We have reviewed the record of the evidence in this matter, including

the transcript of the testimony submitted at the hearing conducted by

telephone on 02/22/2016, at which the claimant and employer appeared

and testified. ***

The record discloses that the claimant was employed by the employer

as a bus operator until December 10, 2015, when the claimant was

discharged by the employer due to the claimant's excessive absenteeism.

The claimant was last warned by the employer due to the claimant's

excessive absenteeism on November 26, 2015.

The claimant was scheduled to work on November 26, 2015.[1} The

claimant was a no call/no show on November 26, 2015 *** due to the

claimant assuming the claimant was not scheduled to work that day."

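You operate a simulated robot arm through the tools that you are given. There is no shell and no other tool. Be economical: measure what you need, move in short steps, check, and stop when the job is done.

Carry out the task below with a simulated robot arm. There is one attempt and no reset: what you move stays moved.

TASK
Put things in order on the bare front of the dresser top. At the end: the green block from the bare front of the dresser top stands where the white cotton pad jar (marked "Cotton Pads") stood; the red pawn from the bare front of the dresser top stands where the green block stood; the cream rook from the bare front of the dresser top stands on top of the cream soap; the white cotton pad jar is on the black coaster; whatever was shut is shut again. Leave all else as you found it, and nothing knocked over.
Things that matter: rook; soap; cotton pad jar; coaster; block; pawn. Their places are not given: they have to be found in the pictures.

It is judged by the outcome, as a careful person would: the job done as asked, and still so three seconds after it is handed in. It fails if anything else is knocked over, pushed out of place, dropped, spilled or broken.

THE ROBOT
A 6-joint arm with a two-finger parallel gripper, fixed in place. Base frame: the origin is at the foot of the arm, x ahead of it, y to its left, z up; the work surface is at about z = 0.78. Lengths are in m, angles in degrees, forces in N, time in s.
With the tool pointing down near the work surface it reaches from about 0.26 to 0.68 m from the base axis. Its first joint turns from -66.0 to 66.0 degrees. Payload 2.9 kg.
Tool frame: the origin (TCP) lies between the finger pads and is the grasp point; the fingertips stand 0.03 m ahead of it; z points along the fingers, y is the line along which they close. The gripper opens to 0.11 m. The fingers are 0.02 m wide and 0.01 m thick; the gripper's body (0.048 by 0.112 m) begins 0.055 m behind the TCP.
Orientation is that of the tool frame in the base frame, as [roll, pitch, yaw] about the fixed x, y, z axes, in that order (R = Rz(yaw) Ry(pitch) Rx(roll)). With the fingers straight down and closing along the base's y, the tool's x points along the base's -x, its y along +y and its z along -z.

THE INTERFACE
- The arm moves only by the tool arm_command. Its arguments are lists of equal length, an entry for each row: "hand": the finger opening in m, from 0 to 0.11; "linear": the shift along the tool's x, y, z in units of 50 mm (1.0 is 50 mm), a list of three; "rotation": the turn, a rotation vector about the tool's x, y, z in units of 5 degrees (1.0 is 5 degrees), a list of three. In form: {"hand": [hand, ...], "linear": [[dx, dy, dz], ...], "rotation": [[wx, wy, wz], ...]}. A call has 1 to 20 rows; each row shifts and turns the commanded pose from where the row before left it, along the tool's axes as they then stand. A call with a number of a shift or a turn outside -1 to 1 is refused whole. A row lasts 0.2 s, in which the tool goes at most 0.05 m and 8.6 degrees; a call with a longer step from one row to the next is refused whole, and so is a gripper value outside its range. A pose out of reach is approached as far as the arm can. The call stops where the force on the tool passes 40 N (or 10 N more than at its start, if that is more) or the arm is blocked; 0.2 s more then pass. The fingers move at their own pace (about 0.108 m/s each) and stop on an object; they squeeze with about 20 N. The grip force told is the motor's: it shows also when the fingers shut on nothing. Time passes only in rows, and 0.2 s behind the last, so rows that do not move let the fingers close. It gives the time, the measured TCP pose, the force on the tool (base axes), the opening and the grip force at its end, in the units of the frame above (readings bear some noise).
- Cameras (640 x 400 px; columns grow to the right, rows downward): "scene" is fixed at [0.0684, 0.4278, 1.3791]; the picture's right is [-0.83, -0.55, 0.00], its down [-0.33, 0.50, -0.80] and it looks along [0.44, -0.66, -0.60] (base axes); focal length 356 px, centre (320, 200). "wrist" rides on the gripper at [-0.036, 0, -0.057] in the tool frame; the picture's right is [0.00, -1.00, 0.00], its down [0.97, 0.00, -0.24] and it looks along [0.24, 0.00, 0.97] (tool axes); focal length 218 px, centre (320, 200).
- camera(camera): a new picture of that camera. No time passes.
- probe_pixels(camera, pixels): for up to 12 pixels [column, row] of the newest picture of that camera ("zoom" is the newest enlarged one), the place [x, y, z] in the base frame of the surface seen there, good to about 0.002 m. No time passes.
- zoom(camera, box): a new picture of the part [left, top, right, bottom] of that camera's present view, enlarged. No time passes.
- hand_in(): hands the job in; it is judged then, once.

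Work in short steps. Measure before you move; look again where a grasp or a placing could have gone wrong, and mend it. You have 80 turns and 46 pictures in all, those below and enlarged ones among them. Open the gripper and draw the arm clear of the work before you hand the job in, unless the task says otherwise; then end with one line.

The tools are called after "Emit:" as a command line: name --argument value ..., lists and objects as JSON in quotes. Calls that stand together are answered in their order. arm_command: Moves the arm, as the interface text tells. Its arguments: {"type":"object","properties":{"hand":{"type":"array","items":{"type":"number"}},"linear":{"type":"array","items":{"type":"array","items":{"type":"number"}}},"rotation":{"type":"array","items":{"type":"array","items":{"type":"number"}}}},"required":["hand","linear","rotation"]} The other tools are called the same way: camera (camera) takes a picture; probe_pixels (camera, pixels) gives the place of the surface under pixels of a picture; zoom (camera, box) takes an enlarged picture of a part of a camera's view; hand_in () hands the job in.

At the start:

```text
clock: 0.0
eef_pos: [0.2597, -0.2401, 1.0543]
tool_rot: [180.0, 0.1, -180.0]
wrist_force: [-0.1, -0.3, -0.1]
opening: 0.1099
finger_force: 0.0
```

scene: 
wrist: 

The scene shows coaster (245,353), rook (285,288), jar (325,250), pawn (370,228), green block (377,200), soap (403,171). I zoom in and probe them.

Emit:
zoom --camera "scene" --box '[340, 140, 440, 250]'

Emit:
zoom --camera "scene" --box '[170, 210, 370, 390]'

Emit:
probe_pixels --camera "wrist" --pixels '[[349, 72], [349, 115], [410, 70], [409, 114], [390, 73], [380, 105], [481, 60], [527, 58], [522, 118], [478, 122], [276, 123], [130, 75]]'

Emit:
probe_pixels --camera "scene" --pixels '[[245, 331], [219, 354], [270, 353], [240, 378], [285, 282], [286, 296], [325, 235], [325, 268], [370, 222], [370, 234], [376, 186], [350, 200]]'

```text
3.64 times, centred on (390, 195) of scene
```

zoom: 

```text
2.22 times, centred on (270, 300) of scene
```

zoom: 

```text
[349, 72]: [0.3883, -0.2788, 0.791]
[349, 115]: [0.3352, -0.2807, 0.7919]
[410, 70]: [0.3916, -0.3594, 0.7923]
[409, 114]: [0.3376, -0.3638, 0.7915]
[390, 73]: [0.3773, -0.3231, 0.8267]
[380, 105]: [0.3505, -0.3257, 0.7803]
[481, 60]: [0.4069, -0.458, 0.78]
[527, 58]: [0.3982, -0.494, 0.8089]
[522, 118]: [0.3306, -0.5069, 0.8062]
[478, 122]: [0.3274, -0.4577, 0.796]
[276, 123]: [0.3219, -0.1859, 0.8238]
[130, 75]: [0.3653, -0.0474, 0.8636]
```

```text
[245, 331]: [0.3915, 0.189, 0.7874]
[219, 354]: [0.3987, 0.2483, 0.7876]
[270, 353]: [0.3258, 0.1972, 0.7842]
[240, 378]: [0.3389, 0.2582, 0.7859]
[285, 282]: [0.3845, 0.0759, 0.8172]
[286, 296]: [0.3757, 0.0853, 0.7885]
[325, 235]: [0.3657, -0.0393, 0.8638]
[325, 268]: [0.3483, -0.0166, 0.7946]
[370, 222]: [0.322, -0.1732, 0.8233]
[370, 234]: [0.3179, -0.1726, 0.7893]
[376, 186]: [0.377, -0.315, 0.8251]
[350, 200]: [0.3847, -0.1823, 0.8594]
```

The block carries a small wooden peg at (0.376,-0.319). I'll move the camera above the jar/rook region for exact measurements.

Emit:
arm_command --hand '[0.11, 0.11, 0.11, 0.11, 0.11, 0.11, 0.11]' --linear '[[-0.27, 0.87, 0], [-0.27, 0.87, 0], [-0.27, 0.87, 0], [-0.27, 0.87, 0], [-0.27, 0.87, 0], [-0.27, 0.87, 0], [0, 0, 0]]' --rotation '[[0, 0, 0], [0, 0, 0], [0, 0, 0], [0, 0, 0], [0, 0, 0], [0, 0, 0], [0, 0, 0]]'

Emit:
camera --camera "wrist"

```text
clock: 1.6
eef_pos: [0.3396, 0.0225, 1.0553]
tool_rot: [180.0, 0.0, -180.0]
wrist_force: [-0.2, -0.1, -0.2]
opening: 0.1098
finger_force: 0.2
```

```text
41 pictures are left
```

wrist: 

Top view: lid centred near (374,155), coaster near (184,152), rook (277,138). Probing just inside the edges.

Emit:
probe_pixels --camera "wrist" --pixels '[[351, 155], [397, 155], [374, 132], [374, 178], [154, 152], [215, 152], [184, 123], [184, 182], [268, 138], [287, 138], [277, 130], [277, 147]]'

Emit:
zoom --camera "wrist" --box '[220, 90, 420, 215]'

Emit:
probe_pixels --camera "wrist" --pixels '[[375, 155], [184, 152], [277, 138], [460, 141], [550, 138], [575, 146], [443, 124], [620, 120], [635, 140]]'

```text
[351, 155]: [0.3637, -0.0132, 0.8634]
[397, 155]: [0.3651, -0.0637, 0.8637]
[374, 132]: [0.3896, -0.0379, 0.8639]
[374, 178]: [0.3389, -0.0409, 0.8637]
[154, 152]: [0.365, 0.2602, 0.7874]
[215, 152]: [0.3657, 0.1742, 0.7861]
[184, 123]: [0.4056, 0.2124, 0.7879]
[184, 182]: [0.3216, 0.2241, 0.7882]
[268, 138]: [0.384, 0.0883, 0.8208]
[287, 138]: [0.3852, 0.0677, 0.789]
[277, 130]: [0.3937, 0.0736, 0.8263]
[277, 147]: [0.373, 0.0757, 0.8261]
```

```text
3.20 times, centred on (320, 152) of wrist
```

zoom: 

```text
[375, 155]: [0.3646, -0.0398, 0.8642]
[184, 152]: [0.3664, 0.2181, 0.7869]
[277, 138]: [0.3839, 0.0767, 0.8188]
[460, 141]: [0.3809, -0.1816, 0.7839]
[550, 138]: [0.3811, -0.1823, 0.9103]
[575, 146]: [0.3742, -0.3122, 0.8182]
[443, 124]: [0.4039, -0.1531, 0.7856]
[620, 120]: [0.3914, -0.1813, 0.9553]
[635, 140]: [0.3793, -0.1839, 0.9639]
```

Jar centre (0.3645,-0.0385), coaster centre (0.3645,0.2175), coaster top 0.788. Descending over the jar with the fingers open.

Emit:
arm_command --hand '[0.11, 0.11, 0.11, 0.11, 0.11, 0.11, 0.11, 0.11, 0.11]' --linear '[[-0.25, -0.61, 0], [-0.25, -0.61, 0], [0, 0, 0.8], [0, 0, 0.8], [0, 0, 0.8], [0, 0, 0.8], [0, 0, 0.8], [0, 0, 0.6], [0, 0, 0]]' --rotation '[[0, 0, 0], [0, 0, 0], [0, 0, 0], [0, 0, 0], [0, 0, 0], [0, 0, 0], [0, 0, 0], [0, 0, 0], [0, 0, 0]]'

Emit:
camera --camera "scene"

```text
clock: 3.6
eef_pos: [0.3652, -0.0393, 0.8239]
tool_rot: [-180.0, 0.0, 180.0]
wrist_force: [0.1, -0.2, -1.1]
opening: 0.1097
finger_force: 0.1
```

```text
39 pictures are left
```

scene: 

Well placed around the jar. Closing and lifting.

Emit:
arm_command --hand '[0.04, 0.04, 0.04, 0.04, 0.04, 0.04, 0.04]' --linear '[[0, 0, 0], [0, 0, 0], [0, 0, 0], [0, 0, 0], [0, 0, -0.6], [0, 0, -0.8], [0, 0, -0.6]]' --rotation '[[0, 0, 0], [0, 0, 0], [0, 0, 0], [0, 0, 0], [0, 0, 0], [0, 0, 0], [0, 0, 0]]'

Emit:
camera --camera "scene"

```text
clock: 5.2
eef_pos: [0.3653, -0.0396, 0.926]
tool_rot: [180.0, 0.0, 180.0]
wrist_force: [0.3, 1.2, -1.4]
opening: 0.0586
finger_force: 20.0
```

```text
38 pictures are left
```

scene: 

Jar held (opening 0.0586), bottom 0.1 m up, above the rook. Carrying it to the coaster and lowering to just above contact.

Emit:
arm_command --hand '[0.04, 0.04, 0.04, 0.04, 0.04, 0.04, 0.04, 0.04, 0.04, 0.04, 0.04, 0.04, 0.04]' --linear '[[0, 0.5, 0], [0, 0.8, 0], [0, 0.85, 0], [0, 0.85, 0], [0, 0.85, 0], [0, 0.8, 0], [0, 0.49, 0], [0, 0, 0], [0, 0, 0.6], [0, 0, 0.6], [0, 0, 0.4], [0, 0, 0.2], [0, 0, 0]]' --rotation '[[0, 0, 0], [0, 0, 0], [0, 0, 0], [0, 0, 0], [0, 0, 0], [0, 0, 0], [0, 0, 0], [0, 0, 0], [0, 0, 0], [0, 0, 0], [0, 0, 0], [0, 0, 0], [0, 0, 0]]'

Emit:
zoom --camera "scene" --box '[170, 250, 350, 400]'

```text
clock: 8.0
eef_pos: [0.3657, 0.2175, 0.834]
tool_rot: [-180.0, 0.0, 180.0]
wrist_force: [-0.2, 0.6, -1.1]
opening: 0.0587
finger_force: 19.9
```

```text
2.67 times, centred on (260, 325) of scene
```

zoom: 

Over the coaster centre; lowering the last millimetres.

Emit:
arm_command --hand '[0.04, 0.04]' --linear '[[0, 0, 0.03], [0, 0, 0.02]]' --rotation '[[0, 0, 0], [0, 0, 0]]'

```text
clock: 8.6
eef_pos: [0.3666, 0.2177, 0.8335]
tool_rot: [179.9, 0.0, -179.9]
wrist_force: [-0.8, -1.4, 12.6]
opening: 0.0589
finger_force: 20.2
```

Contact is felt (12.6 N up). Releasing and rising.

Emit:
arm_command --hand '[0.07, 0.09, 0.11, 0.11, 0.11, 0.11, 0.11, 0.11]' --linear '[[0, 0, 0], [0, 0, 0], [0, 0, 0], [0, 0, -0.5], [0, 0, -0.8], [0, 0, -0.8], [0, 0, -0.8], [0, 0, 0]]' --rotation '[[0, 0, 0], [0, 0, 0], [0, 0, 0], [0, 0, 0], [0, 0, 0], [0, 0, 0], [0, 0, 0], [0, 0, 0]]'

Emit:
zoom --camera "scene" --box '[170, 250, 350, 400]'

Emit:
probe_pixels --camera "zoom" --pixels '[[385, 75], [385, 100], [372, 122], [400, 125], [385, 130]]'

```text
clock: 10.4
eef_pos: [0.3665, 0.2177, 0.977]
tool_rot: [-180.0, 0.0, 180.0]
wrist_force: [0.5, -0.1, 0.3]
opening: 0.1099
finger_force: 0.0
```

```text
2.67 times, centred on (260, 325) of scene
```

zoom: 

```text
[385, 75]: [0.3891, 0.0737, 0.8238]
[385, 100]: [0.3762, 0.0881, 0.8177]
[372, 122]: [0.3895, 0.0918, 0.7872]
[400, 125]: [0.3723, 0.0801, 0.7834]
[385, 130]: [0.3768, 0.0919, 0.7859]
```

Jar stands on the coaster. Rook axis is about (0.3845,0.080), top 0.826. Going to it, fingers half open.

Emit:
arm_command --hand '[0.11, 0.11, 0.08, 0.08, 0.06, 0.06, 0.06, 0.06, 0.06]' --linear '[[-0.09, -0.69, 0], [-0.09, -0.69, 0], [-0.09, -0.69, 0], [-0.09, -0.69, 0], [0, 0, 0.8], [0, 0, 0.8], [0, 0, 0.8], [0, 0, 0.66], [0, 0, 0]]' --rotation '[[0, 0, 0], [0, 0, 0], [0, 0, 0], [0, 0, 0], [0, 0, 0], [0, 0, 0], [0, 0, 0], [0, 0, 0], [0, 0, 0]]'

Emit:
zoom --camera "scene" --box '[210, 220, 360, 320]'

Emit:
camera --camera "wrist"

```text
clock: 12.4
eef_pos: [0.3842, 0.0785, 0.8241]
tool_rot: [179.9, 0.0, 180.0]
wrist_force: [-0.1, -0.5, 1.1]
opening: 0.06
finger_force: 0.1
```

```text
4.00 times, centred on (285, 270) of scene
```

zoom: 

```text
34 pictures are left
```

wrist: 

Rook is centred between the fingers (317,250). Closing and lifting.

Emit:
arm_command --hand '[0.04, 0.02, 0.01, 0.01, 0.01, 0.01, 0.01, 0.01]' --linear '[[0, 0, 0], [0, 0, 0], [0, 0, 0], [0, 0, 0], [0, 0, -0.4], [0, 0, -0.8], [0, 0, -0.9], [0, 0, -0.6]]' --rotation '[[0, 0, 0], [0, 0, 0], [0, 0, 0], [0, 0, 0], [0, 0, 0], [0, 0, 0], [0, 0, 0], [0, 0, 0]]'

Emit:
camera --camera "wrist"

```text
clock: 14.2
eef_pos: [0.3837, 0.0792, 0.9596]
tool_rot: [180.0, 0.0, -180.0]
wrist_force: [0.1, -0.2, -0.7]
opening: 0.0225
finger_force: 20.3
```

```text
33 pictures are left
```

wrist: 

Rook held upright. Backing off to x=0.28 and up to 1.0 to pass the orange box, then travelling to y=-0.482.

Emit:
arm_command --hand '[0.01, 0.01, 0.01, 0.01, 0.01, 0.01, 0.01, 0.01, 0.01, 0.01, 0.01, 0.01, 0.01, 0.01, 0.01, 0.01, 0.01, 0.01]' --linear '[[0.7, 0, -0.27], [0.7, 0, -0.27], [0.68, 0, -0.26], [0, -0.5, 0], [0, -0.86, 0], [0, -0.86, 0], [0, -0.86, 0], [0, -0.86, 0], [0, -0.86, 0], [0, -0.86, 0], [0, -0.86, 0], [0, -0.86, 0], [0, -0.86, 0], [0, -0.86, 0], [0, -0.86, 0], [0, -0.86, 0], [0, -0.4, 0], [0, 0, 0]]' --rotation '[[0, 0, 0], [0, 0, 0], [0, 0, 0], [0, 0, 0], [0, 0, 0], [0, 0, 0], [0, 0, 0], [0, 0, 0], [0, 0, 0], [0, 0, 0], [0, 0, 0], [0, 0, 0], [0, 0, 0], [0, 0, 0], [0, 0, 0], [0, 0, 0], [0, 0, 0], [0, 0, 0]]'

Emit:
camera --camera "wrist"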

¶6 The Board found that plaintiff was afforded a full and fair hearing by the

referee and was discharged for misconduct connected with work. As a result,

the Board concluded that plaintiff was not eligible for unemployment benefits

and it affirmed the decision of the referee.

¶7 The Board's decision advised plaintiff of his appeal rights, stating:

1 Thursday, November 26, 2015, was Thanksgiving. 3

No. 1-16-2367

"Notice of rights for further review by the courts:

If you are aggrieved by this decision and want to appeal, you must file

a complaint for administrative review and have summons issue in [the]

circuit court within 35 days from the mailing date, 5/03/2016."

Thus, the Board's decision advised plaintiff that, in order to appeal, he "must"

both (1) "file a complaint for administrative review" and (2) "have summons

issue in [the] circuit court." The decision also told him that he "must" take these

actions "within 35 days from the mailing date, 5/03/16." There is no dispute on

this appeal that 35 days from May 3, 2016, was Tuesday, June 7, 2016.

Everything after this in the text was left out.